5) Identify tools that work for you.
- Zoom, Hangout, GDoc’s, Slack, Confluence, Jira, Asana, Workast, etc There are many tools you can use for many purposes. What will you use for what? What can you standardize on so everyone can find things as needed?
- How will you capture notes and progress?
- What about you and your surrounding - Ensure you’re in a quiet spot with everything you need (water, notes, etc)
Let go of ‘being right’ and ease into the conversation
As a leader, your job is to stay calm in the face of rapid change and fear. You’ve got to hold the line (your north star of focus) while staying out of the weeds to determine what needs to shift when.

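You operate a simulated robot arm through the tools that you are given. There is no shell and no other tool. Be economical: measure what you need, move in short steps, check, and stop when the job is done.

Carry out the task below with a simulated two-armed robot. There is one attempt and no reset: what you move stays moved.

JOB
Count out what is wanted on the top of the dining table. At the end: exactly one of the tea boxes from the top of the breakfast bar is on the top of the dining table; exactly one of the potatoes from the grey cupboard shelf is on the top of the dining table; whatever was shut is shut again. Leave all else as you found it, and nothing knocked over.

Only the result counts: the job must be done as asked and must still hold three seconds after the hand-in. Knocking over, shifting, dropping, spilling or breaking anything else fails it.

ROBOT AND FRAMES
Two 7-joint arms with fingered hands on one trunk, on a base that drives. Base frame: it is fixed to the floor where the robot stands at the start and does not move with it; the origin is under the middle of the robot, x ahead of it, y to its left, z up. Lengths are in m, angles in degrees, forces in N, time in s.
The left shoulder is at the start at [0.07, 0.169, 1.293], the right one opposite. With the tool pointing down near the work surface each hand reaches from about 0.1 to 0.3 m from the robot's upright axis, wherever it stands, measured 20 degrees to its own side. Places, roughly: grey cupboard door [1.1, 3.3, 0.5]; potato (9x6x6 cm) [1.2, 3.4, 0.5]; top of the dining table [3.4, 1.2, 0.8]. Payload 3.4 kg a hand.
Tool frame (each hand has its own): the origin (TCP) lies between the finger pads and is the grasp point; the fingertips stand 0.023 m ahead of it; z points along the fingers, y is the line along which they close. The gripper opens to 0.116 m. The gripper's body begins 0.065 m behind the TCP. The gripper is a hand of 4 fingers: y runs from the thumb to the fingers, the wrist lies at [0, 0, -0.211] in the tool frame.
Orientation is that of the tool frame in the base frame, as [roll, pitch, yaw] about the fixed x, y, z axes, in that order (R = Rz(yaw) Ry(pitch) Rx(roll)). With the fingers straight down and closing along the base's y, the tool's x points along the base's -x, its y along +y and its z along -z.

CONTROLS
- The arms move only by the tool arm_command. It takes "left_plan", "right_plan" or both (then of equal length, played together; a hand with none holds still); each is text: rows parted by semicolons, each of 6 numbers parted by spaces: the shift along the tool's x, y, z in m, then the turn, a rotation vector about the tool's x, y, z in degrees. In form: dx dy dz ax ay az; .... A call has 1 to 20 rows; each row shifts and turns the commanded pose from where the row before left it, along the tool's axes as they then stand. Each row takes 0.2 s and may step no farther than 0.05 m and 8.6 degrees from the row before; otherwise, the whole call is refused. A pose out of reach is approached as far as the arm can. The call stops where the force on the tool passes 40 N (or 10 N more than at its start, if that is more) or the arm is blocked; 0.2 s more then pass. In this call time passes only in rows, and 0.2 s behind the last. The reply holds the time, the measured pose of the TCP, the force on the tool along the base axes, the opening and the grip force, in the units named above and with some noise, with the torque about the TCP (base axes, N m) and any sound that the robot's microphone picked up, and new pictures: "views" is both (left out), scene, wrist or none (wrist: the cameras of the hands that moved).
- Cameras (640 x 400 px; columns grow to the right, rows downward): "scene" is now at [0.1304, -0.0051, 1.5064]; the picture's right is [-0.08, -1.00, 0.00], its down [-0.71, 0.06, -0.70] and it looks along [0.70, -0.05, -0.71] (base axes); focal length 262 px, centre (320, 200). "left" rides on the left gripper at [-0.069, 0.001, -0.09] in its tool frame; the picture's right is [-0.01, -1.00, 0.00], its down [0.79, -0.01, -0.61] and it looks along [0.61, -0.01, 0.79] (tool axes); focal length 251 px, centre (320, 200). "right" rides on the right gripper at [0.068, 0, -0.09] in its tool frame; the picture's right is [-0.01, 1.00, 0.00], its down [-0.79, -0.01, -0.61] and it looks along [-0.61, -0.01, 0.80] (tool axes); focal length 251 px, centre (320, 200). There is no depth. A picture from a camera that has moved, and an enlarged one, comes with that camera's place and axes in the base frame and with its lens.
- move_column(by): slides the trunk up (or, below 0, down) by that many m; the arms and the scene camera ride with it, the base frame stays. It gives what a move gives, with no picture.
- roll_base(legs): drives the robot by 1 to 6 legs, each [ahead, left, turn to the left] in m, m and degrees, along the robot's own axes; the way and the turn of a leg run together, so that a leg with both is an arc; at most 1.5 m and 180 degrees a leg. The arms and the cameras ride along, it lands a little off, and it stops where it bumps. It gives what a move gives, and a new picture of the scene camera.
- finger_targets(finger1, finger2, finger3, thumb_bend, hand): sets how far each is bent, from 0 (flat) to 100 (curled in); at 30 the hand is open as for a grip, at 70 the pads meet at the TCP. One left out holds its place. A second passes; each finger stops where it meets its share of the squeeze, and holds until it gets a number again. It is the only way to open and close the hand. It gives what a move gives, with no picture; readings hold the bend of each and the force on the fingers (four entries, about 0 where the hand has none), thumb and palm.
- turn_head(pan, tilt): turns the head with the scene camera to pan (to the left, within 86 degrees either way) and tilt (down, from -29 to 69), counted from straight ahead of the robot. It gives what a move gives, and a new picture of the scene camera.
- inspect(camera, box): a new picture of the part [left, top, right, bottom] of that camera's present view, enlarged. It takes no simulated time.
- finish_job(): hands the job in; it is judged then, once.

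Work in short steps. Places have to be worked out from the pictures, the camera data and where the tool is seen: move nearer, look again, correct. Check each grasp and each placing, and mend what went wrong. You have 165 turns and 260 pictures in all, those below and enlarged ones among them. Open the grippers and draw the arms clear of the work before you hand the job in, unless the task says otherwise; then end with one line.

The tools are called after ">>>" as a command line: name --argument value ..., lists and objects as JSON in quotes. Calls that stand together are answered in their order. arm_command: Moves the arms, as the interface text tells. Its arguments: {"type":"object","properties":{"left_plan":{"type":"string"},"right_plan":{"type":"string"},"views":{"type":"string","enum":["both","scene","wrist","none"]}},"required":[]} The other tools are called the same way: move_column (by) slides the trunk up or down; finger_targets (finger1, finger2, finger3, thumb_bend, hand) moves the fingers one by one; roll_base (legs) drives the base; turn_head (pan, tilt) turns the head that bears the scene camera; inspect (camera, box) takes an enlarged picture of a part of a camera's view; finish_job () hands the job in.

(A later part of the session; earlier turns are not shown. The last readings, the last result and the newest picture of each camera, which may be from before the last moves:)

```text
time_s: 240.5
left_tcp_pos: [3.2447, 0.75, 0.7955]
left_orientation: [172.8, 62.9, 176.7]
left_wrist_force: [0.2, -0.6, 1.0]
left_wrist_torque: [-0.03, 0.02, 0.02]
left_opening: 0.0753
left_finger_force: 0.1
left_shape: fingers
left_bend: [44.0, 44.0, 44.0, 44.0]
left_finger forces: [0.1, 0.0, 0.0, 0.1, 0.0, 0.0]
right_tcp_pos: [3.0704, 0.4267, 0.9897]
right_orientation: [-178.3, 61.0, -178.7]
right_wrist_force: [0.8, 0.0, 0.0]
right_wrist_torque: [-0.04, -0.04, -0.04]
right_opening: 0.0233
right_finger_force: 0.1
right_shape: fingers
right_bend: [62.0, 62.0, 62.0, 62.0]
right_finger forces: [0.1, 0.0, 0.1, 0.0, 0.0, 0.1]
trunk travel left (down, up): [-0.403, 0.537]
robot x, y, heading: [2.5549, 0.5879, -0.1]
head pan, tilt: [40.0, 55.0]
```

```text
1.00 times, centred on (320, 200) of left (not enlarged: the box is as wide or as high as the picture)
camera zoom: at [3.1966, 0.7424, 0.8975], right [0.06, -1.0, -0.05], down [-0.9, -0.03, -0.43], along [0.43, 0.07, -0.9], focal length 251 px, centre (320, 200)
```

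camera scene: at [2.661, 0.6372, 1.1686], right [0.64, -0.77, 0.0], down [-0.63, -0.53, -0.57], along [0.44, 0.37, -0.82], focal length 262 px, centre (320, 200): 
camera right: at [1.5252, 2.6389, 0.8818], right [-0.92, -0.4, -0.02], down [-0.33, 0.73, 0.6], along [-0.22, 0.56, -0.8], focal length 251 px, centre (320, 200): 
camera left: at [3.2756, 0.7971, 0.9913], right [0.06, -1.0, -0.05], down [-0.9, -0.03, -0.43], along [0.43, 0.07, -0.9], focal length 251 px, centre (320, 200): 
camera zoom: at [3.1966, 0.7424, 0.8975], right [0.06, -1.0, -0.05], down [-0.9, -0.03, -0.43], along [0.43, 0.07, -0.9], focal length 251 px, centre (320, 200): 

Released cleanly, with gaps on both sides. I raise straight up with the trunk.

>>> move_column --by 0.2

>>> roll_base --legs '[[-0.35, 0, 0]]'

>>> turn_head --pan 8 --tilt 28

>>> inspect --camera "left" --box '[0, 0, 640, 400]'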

Be available (with compassion and clarity) and be both open to and offer feedback balancing directness and empathy.
Covid-19 is a unique global, human experience. People will be going through different emotional reactions at different times. It’s not linear. They will also want to get back to work and ‘normal’ as fast as possible. Support them, and also cut yourself some slack. It’s likely the first time this has happened for you and your team members. Don’t strive for perfect, just effective.
Stay curious about yourself and others through this time - how do you handle stress, fear, ambiguity? What support do you need to stay calm and resilient e.g., get out for a walk in nature, make a lovely tea, talk to a friend?